Momase News

Madang Housing Woes Continue


by Scott Waide – EM TV News, Lae

In a tiny office space on the ground level of the Madang Town police station, Constable Gideon Seri Ati, points to a wardrobe with a broken door.

“This is where I keep my personal belongings,” he says. “My uniforms, pillows and other clothes.”

Constable Ati is in the Madang Police Public Safety Section. The tiny room doubles as his home and office.

“There are two other officers who use this office. When they go home, this becomes my house. ”

While the young constable has smile on his face as he talks about his personal challenges, it masks the seriousness of Madang’s police housing problem. His wife and young child live in Goroka because of the lack of accommodation in Madang.

He has been living here for the last eight months since moving out of a friend’s home in Madang.

“Sometimes, you don’t want to be in the way when your friend’s family have their problems to sort out,” he says again an ever present grin.

Constable Ati cooks his meals after hours away from public view beside a fence where police dogs are kept. The fence is where he hangs his uniforms up to dry.

“This is where the government sent me to work so I can’t complain. There are other senior officers who live in settlements and come to work.”

In the last five years, Madang’s ballooning population has outpaced the Royal Papua New Guinea Constabulary’s ability to maintain law and order. The police force is short staffed and it is plagued by an embarrassingly chronic housing problem.

The Madang town police station and the men and women who work within it are central to law enforcement. But their welfare and housing has been an issue that has been debated and largely ignored over the last 10 years.

Madang’s Provincial Police Commander, Sylvester Kalaut, admits that staff morale is at an all time low and officers are working an average of 16 hours a day with limited rest time.

“For me as Provincial Police Commander, it doesn’t make me feel good at all to see my men and women live in settlements and in our offices.

“We have been promised 30 houses. But as far as I know, the process of awarding contracts is now with the Central Supply and Tenders Board (CSTB).”

At the town’s waterfront, onboard the old Lutheran Shipping vessel, the Mamose, another policeman, Constable Elimas Boni, has made one of the ship’s cabin his home. In February he moved in with his family. Last week, his wife and children left him.

“Because of the frustration caused by the difficulty of living here, my wife and children packed up and left,” he says.

Constable Boni is attached with Criminal Investigation Directorate (CID).  Constable Boni is a casualty of district priorities. He was evicted from his previous residence at Transgogol outside of Madang Town and forced to move into town after the district decided to move another government officer into the house he was occupying.

Constable Boni has now been forced to squat on a ship undergoing maintenance.

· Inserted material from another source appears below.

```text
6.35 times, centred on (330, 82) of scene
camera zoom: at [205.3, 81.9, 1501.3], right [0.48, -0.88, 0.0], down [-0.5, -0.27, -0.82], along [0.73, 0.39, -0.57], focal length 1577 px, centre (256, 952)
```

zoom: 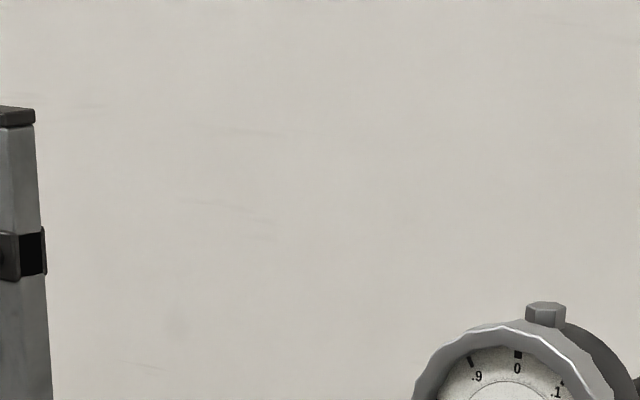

Madang’s police housing problem, is not a new issue. It has dragging on for a decade. Each time, the housing problem is raised, there are immediate promises of a solution and no visible action.

Madang is just the tip of a massive police housing crisis. Eight families continue to live in the condemned Kusbau police barracks 10 years after provincial health inspectors declared it unsafe for human habitation.

In Lae’s Bumbu police barracks, there are duplexes that stand incomplete after more than a year. The Police Minister, Robert Atiyafa, who inspected the duplexes promised an investigation that has not yet begun.